--- START OF PASSAGE PROVIDED ---
Here is my code that for this. I am traversing the whole tree and then doing a find on each node. find()
takes O(log n), and so the whole program takes O(n log n) time.
Is there a better way to implement this program? I am not just talking of better in terms of time complexity but in general as well. How best to implement this?
public boolean searchNum(BinTreeNode node, int num) {
//validate the input
if (node == null) {
return false;
}
// terminal case for recursion
int result = num - node.item;
//I have a separate find() which finds if the key is in the tree
if (find(result)) {
return true;
}
return seachNum(node.leftChild, num) || searchNum(node.rightChilde, num);
}
public boolean find(int key) {
BinTreeNode node = findHelper(key, root);
if (node == null) {
return false;
} else {
return true;
}
}
private BinTreeNode findHelper(int key, BinTreeNode node) {
if (node == null) {
return null;
}
if (key == node.item) {
return node;
} else if (key < node.item) {
return findHelper(key, node.leftChild);
} else {
return findHelper(key, node.rightChild);
}
}
Finding two nodes in binary search tree sum to some value can be done in the similar way of finding two elements in a sorted array that sums to the value.
--- END OF PASSAGE PROVIDED ---
--- START OF DATA PROVIDED ---
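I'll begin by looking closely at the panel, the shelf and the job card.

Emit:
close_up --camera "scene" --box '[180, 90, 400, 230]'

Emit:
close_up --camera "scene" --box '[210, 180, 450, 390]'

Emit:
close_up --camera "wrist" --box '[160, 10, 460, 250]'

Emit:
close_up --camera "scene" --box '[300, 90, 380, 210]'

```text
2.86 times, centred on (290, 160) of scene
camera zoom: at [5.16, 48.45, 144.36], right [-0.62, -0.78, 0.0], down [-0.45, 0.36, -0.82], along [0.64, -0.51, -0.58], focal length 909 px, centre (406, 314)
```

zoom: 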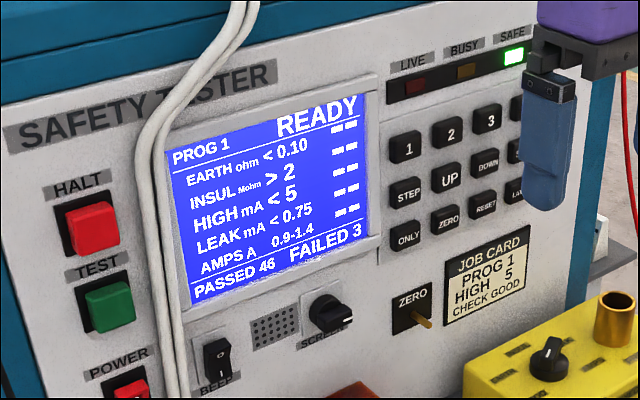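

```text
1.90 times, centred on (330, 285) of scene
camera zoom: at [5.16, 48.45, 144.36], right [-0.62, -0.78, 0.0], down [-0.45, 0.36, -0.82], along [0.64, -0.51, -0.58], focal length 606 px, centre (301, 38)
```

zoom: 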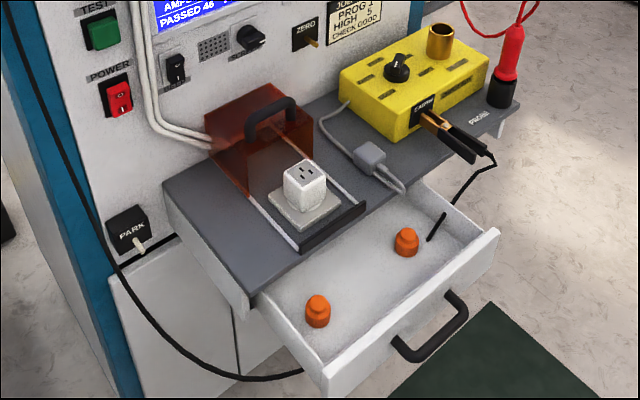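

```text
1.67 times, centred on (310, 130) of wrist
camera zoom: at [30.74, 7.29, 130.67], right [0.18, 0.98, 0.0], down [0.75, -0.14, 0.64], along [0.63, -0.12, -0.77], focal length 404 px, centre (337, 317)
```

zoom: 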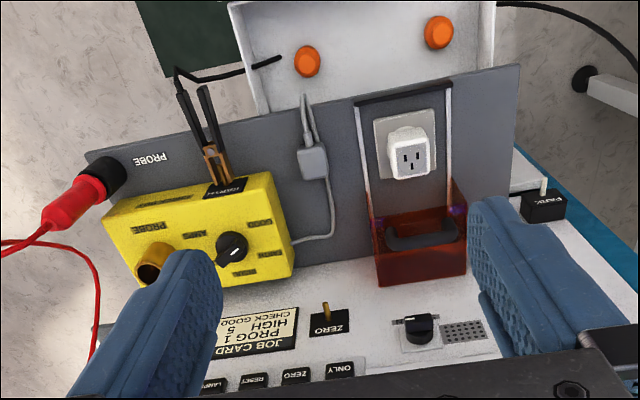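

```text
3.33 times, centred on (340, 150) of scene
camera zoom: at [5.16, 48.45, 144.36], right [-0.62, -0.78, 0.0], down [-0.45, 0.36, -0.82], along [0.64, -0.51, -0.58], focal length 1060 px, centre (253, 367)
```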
--- END OF DATA PROVIDED ---
SHORT TASK
Supply the part of the passage provided that comes after its last sentence.

EXERCISE RESPONSE
In the case with an array sorted from small to large, you keep two pointers, one start from beginning, one start from the end. If the sum of the two elements pointed by the pointers is larger than the target, you move the right pointer to left by one, if the sum is smaller than target, you move the left pointer to right by one. Eventually the two pointer will either points to two elements that sum to the target value, or meet in the middle.
boolean searchNumArray(int[] arr, int num) {
int left = 0;
int right = arr.length - 1;
while (left < right) {
int sum = arr[left] + arr[right];
if (sum == num) {
return true;
} else if (sum > num) {
right--;
} else {
left++;
}
}
return false;
}
If you do an in-order traversal of the binary search tree, it becomes a sorted array. So you can apply the same idea on binary search tree.
The following code do iterative in-order traversal from both directions. Stack is being used for the traversal, so the time complexity is O(n) and space complexity is O(h), where h is the height of the binary tree.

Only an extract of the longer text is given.